# START OF Document passage
COMENTARIO AL EVANGELIO DE NUESTRO OBISPO D. CÉSAR: LA LUZ Y LAS TINIEBLAS

Domingo IV Tiempo de Cuaresma. Domingo de Laetare

Nadie que desee hacer algo malo lo hace a plena luz. Busca la oscuridad. Se esconde de toda mirada. El mal se identifica con las tinieblas. En su diálogo con Nicodemo, Jesús le dice: «Todo el que obra el mal detesta la luz, y no se acerca a la luz, para no verse acusado por sus obras. En cambio, el que obra la verdad se acerca a la luz» (Jn 3,20-21). El milagro de Jesús, al curar al ciego de nacimiento, dramatiza esta contraposición entre la luz y las tinieblas. En este «signo» —dice H. Schürmann— «somos introducidos en el centro de la gran contienda entre la luz y las tinieblas que constituye el acontecimiento decisivo del mundo, un acontecimiento dramático en el que paulatinamente en un pobre ciego se va haciendo la luz al paso que en los “judíos”, que representan la humanidad ciega todo se vuelve paso a paso cada vez más tenebroso».

Si leemos con atención el evangelio de este domingo (Jn 9,1-41) descubriremos la maestría del evangelista al contraponer la luz que el ciego recibe de Cristo —desde la física a la espiritual— con las tinieblas en que sus oponentes se van hundiendo con tal de no reconocer que Jesús ha realizado un milagro. La clave para entender este relato, que escenifica la afirmación de Jesús —«Yo soy la luz del mundo»— se nos ofrece en las palabras que le dice al ciego de nacimiento: «Para un juicio he venido yo a este mundo: para que los que no ven, vean, y los que ven, se queden ciegos» (Jn 9,39).

Como hemos dicho, el ciego —que recibe la gracia de la curación física cuando Cristo le unge los ojos con el barro hecho con su saliva y el polvo de la tierra y le envía a la piscina de Siloé para que se lave— se abre progresivamente al conocimiento de Cristo. Primero reconoce que «ese hombre que se llama Jesús» es un profeta, después afirma que, si le ha sanado, es señal de que viene de Dios, y, por último, termina llamándole «Señor», título reservado a Dios en el Antiguo Testamento, y haciendo una profesión de fe —«Creo, Señor»— postrado ante Cristo.
# END OF Document passage
# START OF Available data
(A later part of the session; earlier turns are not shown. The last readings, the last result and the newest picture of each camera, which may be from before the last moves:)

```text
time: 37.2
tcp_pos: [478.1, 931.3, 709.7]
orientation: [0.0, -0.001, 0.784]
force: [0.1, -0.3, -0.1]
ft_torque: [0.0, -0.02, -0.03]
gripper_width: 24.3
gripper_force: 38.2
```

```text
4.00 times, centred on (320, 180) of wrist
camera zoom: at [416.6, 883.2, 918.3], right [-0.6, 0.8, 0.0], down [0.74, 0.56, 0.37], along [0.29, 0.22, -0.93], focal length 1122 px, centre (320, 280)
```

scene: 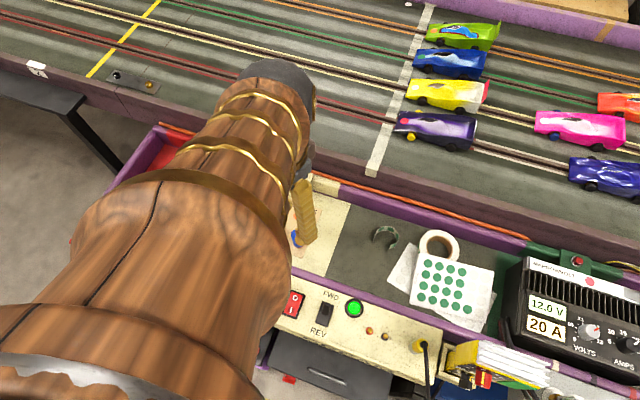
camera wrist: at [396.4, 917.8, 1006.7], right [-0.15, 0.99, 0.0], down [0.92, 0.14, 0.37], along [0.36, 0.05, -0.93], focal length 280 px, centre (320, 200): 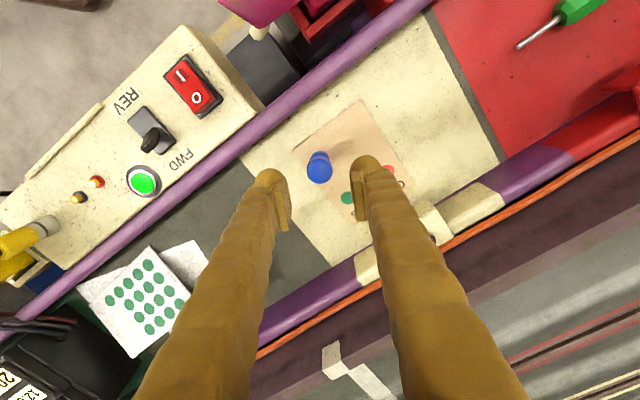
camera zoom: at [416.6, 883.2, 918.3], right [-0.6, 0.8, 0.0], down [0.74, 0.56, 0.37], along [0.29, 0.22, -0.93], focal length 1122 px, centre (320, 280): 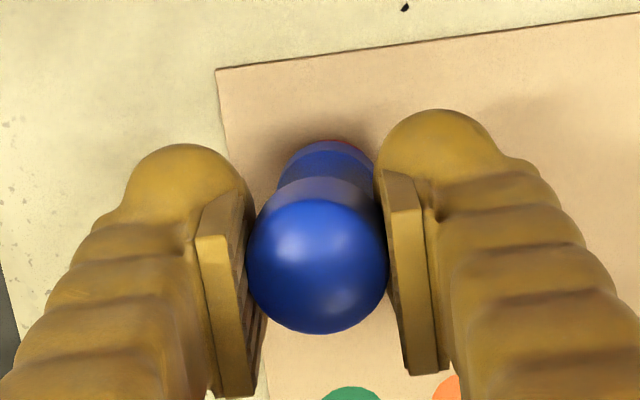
# END OF Available data
Directions
Could you carry on with the document passage from where it ends?

Written reply
Este proceso de la oscuridad a la luz contrasta con el de los dirigentes judíos que, obstinados en no reconocer la mesianidad de Jesús, se hunden progresivamente en la oscuridad de su ceguera espiritual. Niegan lo más obvio: que aquel ciego ha sido curado. Y, para justificar este hecho, se atrincheran en su «ciencia teológica», considerando al ciego como un ignorante, amenazándole con expulsarlo de la sinagoga y afirmando que Cristo es un pecador. Más aún, ellos afirman que «ven», es decir, conocen la verdad. Por eso les reprocha Jesús: «Si estuvierais ciegos, no tendríais pecado, pero como decís “vemos”, vuestro pecado permanece» (Jn 9,41).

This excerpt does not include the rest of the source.